Indonesia
memiliki produk olahan pangan lokal yang sangat beragam, baik yang berbentuk
makanan utama, snack ringan, maupun minuman. Diversifikasi pangan ini biasanya
berasal dari bahan baku utama singkong, ubi jalar, sagu, jagung, talas,
buah-buahan, sayur-sayuran, rempah-rempah, maupun kacang-kacangan. Sayangnya
pangan lokal kurang diminati di negeri sendiri. Perubahan gaya hidup, sosial
budaya, perkembangan ekonomi, kebiasaan masyarakat makan di luar, gencarnya
promosi makanan cepat saji dan makanan instan telah menggeser kedudukan pangan
lokal di negeri ini.
Sebagian
besar masyarakat Indonesia lebih familiar dengan produk asing dibandingkan
pangan lokal. Hal ini dipicu oleh pergolakan besar dalam cara pandang dan gaya
hidup manusia secara umum. Munculnya jaringan toko ritel yang bersamaan dengan
penggunaan supermarket dan convenience store telah mengubah saluran pemasaran
produk makanan secara drastis. Pada fase ini sebagian besar konsumenpun beralih
untuk berbelanja di toko ritel modern karena menyediakan pilihan produk yang
lebih variatif dan praktis.
Seperti
dilansir di worldbank.org bahwa pasar ritel modern sedang marak di Indonesia, pertumbuhannya
mencapai 20% per tahun sejak dicabutnya pembatasan ritel pada tahun 1998.
Sumber yang sama menyebutkan bahwa pasar swalayan menguasai 30% ritel makanan
di Indonesia. Pesatnya pertumbuhan teknologi dan usaha pengolahan makanan pada
berbagai skala menuntut pasar yang lebih kuat dan luas untuk menyerap banyaknya
output yang dihasilkan. Sejumlah perusahaan pemasaran menangkap ini sebagai
peluang sehingga lahirlah jaringan toko ritel modern. Di Indonesia terdapat
beberapa jenis toko ritel modern, yakni minimarket, hypermarket, supermarket,
dan convenience store. Perbedaannya terletak pada luas lahan, omset bulanan,
pelayanan, dan jumlah barang yang diperdagangkan.
Tahun
2004, market share omset ritel pasar modern mencapai 70,5% dari total omset
ritel modern di Indonesia dan meningkat menjadi 78,7% pada tahun 2008 dan terus
mengalami peningkatan hingga saat ini.

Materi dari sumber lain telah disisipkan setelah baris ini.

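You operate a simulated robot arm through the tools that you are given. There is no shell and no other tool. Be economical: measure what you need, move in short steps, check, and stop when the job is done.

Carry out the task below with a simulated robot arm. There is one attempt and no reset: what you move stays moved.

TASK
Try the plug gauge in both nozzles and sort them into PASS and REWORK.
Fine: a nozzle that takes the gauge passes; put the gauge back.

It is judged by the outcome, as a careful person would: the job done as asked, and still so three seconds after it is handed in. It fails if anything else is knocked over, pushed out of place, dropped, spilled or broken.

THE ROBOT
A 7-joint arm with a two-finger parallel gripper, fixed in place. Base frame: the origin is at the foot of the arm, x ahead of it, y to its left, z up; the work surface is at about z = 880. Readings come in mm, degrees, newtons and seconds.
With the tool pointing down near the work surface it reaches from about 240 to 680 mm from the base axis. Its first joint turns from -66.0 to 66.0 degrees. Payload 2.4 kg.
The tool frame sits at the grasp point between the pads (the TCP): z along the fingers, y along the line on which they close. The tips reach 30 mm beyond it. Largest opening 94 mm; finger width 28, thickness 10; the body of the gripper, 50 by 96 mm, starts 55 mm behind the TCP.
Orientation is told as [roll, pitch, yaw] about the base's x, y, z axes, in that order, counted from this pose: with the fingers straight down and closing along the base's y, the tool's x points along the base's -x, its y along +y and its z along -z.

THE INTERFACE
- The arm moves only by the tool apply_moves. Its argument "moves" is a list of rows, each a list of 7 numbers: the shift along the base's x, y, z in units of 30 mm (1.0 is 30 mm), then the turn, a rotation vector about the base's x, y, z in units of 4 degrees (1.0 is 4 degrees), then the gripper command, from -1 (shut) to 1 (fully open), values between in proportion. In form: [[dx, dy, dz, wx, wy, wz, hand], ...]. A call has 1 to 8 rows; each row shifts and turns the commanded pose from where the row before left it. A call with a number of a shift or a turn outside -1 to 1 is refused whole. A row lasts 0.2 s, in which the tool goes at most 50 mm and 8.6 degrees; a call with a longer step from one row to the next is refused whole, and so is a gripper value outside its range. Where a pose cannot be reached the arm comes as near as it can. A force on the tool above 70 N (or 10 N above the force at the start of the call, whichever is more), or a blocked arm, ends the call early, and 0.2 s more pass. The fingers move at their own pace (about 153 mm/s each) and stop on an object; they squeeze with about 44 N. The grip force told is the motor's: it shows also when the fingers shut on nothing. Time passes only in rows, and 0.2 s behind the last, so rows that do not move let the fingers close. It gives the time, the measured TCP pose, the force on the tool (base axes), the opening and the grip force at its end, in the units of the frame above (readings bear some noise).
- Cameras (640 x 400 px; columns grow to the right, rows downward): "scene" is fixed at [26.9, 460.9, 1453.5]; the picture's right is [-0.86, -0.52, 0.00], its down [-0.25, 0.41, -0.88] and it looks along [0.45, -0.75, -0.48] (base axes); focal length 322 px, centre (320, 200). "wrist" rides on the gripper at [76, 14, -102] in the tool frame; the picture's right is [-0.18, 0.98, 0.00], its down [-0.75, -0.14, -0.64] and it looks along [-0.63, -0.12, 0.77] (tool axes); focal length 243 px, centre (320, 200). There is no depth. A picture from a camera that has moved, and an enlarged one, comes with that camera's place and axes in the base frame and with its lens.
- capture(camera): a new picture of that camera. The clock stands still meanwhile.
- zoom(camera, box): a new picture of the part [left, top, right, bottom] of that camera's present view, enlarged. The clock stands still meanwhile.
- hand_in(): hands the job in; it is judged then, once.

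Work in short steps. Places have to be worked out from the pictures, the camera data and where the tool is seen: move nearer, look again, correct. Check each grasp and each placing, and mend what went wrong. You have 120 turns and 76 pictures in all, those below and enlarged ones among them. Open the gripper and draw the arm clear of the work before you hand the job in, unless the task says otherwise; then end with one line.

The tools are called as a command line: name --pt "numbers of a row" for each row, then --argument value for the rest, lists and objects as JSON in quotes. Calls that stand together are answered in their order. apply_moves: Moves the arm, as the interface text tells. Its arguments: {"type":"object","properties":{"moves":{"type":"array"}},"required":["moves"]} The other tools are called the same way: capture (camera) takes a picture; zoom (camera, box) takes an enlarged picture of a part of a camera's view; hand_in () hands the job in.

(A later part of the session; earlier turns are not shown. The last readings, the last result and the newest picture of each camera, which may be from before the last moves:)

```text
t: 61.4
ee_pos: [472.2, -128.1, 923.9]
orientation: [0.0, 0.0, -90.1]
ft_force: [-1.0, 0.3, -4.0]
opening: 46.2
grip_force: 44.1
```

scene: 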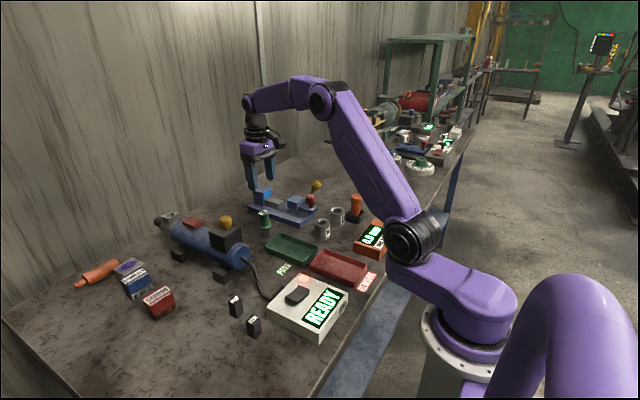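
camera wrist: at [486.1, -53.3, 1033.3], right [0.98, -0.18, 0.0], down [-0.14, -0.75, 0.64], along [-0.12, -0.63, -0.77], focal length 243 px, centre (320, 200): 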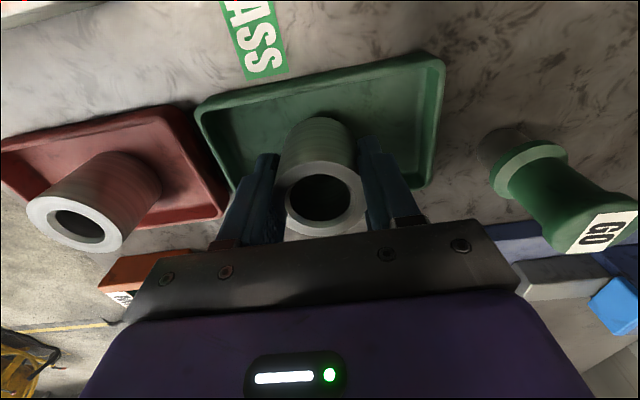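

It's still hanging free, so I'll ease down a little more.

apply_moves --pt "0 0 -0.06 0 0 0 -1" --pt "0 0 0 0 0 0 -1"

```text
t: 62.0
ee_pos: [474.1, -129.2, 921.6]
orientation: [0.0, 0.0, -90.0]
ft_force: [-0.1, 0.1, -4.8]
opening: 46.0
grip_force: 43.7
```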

Berdasarkan data AC Nielsen Asia Pasific
Retail and Shopper Trend 2005 sebagaimana dikutip oleh Euis Sholiha (2008)
menyebutkan bahwa berdasarkan analisis rasio keinginan masyarakat di negara
Asia Pasifik (kecuali Jepang) menunjukkan bahwa kecenderungan masyarakat untuk
berbelanja di pasar tradisional menurun sedangkan keinginan masyarakat untuk
berbelanja di pasar modern cenderung meningkat sebanyak 2% per tahun.
Fakta
lain tentang pasar modern menunjukkan bahwa daya serap ritel modern terhadap
produk UKM dalam negeri masih rendah, yakni sekitar 30-40% sampai tahun 2014.
Hal ini sebagaimana diungkapkan oleh Hendri Hendarta, Ketua Asosiasi Penguasan
Ritel Indonesia (APRINDO) Jawa Barat. Produk UKM yang diserap antara lain
makanan, minuman, hasil pertanian, serta hasil kerajinan industri rumahan.

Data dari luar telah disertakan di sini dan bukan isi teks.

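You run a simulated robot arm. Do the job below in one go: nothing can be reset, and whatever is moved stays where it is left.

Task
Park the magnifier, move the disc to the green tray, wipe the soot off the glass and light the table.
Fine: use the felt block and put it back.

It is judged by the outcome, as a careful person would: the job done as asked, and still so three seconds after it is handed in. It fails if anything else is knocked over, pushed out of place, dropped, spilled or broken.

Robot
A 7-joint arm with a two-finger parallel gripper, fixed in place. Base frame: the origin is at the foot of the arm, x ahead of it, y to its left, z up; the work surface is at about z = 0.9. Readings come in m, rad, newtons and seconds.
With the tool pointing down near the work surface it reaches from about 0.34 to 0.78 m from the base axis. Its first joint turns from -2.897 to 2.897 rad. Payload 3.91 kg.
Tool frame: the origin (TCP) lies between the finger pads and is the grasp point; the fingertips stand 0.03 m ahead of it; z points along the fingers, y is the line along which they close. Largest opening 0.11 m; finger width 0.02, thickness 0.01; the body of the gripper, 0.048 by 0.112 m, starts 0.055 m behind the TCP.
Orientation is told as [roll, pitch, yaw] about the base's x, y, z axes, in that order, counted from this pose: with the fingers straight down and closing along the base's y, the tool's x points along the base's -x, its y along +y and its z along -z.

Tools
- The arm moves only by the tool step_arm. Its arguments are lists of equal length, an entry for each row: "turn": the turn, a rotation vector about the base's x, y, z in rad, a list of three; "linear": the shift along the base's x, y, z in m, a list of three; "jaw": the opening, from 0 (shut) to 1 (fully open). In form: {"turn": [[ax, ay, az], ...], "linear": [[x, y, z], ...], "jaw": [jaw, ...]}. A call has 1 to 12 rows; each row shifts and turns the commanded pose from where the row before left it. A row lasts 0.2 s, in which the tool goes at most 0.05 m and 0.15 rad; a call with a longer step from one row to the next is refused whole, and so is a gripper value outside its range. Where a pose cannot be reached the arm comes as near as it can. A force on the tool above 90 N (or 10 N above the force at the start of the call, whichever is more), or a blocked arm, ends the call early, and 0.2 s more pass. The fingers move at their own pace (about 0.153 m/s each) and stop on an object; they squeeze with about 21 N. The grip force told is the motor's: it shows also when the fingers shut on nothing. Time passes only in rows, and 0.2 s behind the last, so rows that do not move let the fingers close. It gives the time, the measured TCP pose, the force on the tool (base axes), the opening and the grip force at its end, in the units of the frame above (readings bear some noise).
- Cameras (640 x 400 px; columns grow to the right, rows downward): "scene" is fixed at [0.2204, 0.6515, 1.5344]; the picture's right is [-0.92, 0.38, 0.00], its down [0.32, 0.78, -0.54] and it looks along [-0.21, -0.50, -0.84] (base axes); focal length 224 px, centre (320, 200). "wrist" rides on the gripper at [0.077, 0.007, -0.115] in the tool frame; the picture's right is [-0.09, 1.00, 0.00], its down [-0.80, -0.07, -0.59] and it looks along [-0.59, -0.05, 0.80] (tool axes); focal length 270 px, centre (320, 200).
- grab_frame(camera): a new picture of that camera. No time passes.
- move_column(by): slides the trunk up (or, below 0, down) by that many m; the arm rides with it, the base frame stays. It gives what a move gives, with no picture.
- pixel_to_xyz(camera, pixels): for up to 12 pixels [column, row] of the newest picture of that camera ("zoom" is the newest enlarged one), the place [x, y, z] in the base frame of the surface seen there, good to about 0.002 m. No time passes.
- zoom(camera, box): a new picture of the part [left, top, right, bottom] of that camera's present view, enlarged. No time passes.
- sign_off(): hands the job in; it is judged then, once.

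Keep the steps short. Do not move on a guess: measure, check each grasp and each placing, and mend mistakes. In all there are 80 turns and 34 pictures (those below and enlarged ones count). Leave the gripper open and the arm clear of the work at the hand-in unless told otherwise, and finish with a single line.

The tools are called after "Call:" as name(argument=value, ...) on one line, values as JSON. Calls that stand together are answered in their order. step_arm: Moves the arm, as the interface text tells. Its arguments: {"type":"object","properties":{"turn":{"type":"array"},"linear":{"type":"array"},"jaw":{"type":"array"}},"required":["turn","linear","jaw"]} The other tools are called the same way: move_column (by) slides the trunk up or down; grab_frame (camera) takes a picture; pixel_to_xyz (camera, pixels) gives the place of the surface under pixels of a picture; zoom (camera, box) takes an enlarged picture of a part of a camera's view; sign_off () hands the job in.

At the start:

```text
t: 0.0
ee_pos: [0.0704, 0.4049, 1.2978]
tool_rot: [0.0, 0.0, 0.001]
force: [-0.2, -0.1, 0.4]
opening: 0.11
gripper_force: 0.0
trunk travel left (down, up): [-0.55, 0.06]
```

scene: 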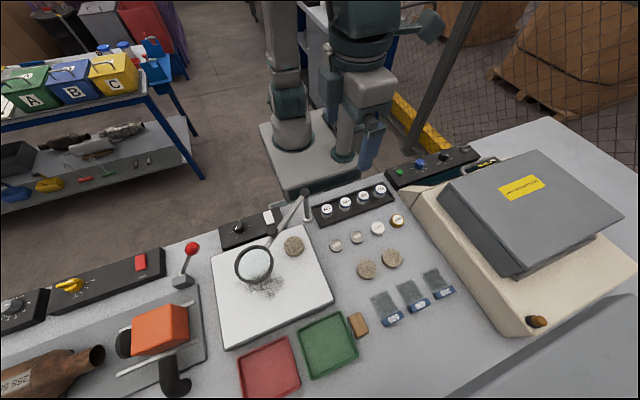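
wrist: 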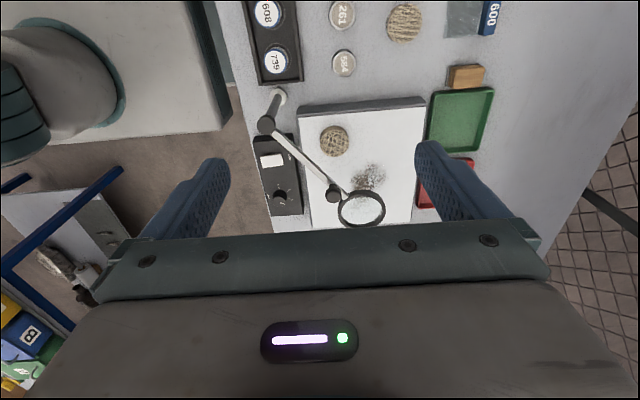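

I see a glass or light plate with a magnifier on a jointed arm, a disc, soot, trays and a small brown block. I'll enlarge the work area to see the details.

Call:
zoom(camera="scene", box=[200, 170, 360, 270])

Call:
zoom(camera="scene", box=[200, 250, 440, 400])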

Tidak dijelaskan secara rinci berapa persen daya serap ritel khusus untuk
produk pangan. Dengan kata lain bahwa produk ritel modern didominasi oleh
produk Multinational Company atau bahkan produk impor. Maka tidak mengherankan
jika pangan lokal kurang diminati karena keberadaannya di ritel modern juga
masih sedikit dan bisa jadi kalah bersaing dengan produk dari luar.
Peluang
produk lokal untuk masuk ke ritel modern sebenarnya sangat terbuka lebar sejak
dikeluarkannya Peraturan Menteri
Perdagangan No. 70/M-DAG/PER/12/2013 tentang Pedoman Penataan dan Pembinaan
Pasar Tradisional, Pusat Perbelanjaan dan Toko Modern, yang mewajibkan pusat
perbelanjaan dan toko modern untuk menjual 80% produk lokal atau produk buatan
Indonesia. APRINDO secara tegas mengatakan sangat terbuka terhadap
produk lokal khususnya dari UKM. Bahkan PT Carrefour yang berpartisipasi dalam
acara Pameran Pangan Nusa 2014 menargetkan untuk dapat menyerap 200-300 produk
UKM potensial.
Kendala
yang dihadapi UKM pengolahan makanan untuk menembus pasar modern adalah
lemahnya daya saing produk, meliputi kualitas rasa, kemasan, dan kontinuitas.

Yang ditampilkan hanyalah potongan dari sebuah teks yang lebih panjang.